Prompt:
Copy out all of the data below with no alterations.

Collected material:
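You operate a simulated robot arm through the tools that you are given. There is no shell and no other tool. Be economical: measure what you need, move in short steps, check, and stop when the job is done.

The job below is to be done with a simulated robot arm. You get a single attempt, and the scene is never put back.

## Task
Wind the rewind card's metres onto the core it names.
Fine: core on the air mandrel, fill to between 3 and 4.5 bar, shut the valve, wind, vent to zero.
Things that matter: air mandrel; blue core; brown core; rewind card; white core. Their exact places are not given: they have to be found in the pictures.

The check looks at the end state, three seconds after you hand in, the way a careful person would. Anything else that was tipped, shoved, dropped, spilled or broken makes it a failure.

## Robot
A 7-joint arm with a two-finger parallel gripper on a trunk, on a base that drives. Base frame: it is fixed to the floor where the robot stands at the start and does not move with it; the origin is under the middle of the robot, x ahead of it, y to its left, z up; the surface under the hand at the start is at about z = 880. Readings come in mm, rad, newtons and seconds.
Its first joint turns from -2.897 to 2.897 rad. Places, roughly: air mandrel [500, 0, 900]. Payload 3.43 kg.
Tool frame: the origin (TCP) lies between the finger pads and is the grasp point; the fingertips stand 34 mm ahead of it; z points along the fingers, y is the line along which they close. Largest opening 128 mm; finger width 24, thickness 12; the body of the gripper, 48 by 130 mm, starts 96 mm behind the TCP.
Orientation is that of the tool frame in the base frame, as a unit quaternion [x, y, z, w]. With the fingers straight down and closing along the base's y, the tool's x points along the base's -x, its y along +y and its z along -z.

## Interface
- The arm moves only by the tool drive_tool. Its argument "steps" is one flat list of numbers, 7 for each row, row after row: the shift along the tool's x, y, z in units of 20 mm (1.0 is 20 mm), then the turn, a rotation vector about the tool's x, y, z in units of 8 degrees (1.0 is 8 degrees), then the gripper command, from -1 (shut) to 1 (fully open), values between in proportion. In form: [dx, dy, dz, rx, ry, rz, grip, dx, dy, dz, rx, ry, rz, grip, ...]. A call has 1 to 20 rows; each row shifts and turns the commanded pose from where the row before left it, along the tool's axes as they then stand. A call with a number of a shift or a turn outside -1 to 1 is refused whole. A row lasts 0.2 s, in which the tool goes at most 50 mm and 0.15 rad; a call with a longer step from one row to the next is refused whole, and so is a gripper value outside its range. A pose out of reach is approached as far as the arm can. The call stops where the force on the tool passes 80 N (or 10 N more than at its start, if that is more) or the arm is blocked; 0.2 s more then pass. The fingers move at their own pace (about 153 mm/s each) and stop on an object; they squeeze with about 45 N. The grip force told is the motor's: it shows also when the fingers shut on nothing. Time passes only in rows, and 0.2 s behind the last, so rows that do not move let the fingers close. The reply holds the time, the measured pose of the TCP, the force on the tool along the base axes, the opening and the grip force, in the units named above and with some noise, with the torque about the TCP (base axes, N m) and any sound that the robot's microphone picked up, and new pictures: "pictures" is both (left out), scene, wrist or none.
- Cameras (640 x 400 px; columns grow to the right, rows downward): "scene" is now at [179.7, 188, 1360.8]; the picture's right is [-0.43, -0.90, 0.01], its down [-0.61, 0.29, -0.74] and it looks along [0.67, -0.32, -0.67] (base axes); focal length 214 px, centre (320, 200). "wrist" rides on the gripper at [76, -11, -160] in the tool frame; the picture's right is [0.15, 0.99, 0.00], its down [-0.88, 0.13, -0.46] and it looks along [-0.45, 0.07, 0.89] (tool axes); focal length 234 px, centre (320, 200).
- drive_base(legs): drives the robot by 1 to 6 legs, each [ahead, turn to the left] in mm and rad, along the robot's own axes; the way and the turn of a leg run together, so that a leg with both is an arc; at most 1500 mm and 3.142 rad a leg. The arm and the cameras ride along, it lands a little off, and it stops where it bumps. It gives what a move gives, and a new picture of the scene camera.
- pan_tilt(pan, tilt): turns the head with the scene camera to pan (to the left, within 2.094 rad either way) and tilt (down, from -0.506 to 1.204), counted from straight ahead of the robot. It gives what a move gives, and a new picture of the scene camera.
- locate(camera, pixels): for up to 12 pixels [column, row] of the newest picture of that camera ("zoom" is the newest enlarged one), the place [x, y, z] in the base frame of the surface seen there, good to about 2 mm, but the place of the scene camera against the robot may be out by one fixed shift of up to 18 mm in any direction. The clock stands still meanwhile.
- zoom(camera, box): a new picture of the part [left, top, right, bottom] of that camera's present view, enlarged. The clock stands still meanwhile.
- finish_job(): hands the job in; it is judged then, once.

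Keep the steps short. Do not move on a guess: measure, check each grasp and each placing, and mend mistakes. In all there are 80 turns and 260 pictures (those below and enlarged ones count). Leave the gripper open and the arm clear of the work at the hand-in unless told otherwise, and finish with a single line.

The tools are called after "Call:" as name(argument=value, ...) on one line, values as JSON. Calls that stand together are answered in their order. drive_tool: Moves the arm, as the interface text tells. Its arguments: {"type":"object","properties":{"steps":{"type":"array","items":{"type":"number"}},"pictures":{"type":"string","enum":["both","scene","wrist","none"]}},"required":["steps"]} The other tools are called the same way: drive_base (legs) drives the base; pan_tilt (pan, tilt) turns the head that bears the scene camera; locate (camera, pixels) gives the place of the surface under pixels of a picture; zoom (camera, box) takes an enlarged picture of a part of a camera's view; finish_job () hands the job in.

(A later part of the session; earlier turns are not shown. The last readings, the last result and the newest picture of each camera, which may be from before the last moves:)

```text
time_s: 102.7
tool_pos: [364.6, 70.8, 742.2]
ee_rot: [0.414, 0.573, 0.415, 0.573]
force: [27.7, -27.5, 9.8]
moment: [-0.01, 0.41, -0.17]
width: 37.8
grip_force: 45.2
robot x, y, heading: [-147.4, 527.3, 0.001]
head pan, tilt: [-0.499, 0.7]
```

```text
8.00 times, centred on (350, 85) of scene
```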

Reply to the exercise:
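You operate a simulated robot arm through the tools that you are given. There is no shell and no other tool. Be economical: measure what you need, move in short steps, check, and stop when the job is done.

The job below is to be done with a simulated robot arm. You get a single attempt, and the scene is never put back.

## Task
Wind the rewind card's metres onto the core it names.
Fine: core on the air mandrel, fill to between 3 and 4.5 bar, shut the valve, wind, vent to zero.
Things that matter: air mandrel; blue core; brown core; rewind card; white core. Their exact places are not given: they have to be found in the pictures.

The check looks at the end state, three seconds after you hand in, the way a careful person would. Anything else that was tipped, shoved, dropped, spilled or broken makes it a failure.

## Robot
A 7-joint arm with a two-finger parallel gripper on a trunk, on a base that drives. Base frame: it is fixed to the floor where the robot stands at the start and does not move with it; the origin is under the middle of the robot, x ahead of it, y to its left, z up; the surface under the hand at the start is at about z = 880. Readings come in mm, rad, newtons and seconds.
Its first joint turns from -2.897 to 2.897 rad. Places, roughly: air mandrel [500, 0, 900]. Payload 3.43 kg.
Tool frame: the origin (TCP) lies between the finger pads and is the grasp point; the fingertips stand 34 mm ahead of it; z points along the fingers, y is the line along which they close. Largest opening 128 mm; finger width 24, thickness 12; the body of the gripper, 48 by 130 mm, starts 96 mm behind the TCP.
Orientation is that of the tool frame in the base frame, as a unit quaternion [x, y, z, w]. With the fingers straight down and closing along the base's y, the tool's x points along the base's -x, its y along +y and its z along -z.

## Interface
- The arm moves only by the tool drive_tool. Its argument "steps" is one flat list of numbers, 7 for each row, row after row: the shift along the tool's x, y, z in units of 20 mm (1.0 is 20 mm), then the turn, a rotation vector about the tool's x, y, z in units of 8 degrees (1.0 is 8 degrees), then the gripper command, from -1 (shut) to 1 (fully open), values between in proportion. In form: [dx, dy, dz, rx, ry, rz, grip, dx, dy, dz, rx, ry, rz, grip, ...]. A call has 1 to 20 rows; each row shifts and turns the commanded pose from where the row before left it, along the tool's axes as they then stand. A call with a number of a shift or a turn outside -1 to 1 is refused whole. A row lasts 0.2 s, in which the tool goes at most 50 mm and 0.15 rad; a call with a longer step from one row to the next is refused whole, and so is a gripper value outside its range. A pose out of reach is approached as far as the arm can. The call stops where the force on the tool passes 80 N (or 10 N more than at its start, if that is more) or the arm is blocked; 0.2 s more then pass. The fingers move at their own pace (about 153 mm/s each) and stop on an object; they squeeze with about 45 N. The grip force told is the motor's: it shows also when the fingers shut on nothing. Time passes only in rows, and 0.2 s behind the last, so rows that do not move let the fingers close. The reply holds the time, the measured pose of the TCP, the force on the tool along the base axes, the opening and the grip force, in the units named above and with some noise, with the torque about the TCP (base axes, N m) and any sound that the robot's microphone picked up, and new pictures: "pictures" is both (left out), scene, wrist or none.
- Cameras (640 x 400 px; columns grow to the right, rows downward): "scene" is now at [179.7, 188, 1360.8]; the picture's right is [-0.43, -0.90, 0.01], its down [-0.61, 0.29, -0.74] and it looks along [0.67, -0.32, -0.67] (base axes); focal length 214 px, centre (320, 200). "wrist" rides on the gripper at [76, -11, -160] in the tool frame; the picture's right is [0.15, 0.99, 0.00], its down [-0.88, 0.13, -0.46] and it looks along [-0.45, 0.07, 0.89] (tool axes); focal length 234 px, centre (320, 200).
- drive_base(legs): drives the robot by 1 to 6 legs, each [ahead, turn to the left] in mm and rad, along the robot's own axes; the way and the turn of a leg run together, so that a leg with both is an arc; at most 1500 mm and 3.142 rad a leg. The arm and the cameras ride along, it lands a little off, and it stops where it bumps. It gives what a move gives, and a new picture of the scene camera.
- pan_tilt(pan, tilt): turns the head with the scene camera to pan (to the left, within 2.094 rad either way) and tilt (down, from -0.506 to 1.204), counted from straight ahead of the robot. It gives what a move gives, and a new picture of the scene camera.
- locate(camera, pixels): for up to 12 pixels [column, row] of the newest picture of that camera ("zoom" is the newest enlarged one), the place [x, y, z] in the base frame of the surface seen there, good to about 2 mm, but the place of the scene camera against the robot may be out by one fixed shift of up to 18 mm in any direction. The clock stands still meanwhile.
- zoom(camera, box): a new picture of the part [left, top, right, bottom] of that camera's present view, enlarged. The clock stands still meanwhile.
- finish_job(): hands the job in; it is judged then, once.

Keep the steps short. Do not move on a guess: measure, check each grasp and each placing, and mend mistakes. In all there are 80 turns and 260 pictures (those below and enlarged ones count). Leave the gripper open and the arm clear of the work at the hand-in unless told otherwise, and finish with a single line.

The tools are called after "Call:" as name(argument=value, ...) on one line, values as JSON. Calls that stand together are answered in their order. drive_tool: Moves the arm, as the interface text tells. Its arguments: {"type":"object","properties":{"steps":{"type":"array","items":{"type":"number"}},"pictures":{"type":"string","enum":["both","scene","wrist","none"]}},"required":["steps"]} The other tools are called the same way: drive_base (legs) drives the base; pan_tilt (pan, tilt) turns the head that bears the scene camera; locate (camera, pixels) gives the place of the surface under pixels of a picture; zoom (camera, box) takes an enlarged picture of a part of a camera's view; finish_job () hands the job in.

(A later part of the session; earlier turns are not shown. The last readings, the last result and the newest picture of each camera, which may be from before the last moves:)

```text
time_s: 102.7
tool_pos: [364.6, 70.8, 742.2]
ee_rot: [0.414, 0.573, 0.415, 0.573]
force: [27.7, -27.5, 9.8]
moment: [-0.01, 0.41, -0.17]
width: 37.8
grip_force: 45.2
robot x, y, heading: [-147.4, 527.3, 0.001]
head pan, tilt: [-0.499, 0.7]
```

```text
8.00 times, centred on (350, 85) of scene
```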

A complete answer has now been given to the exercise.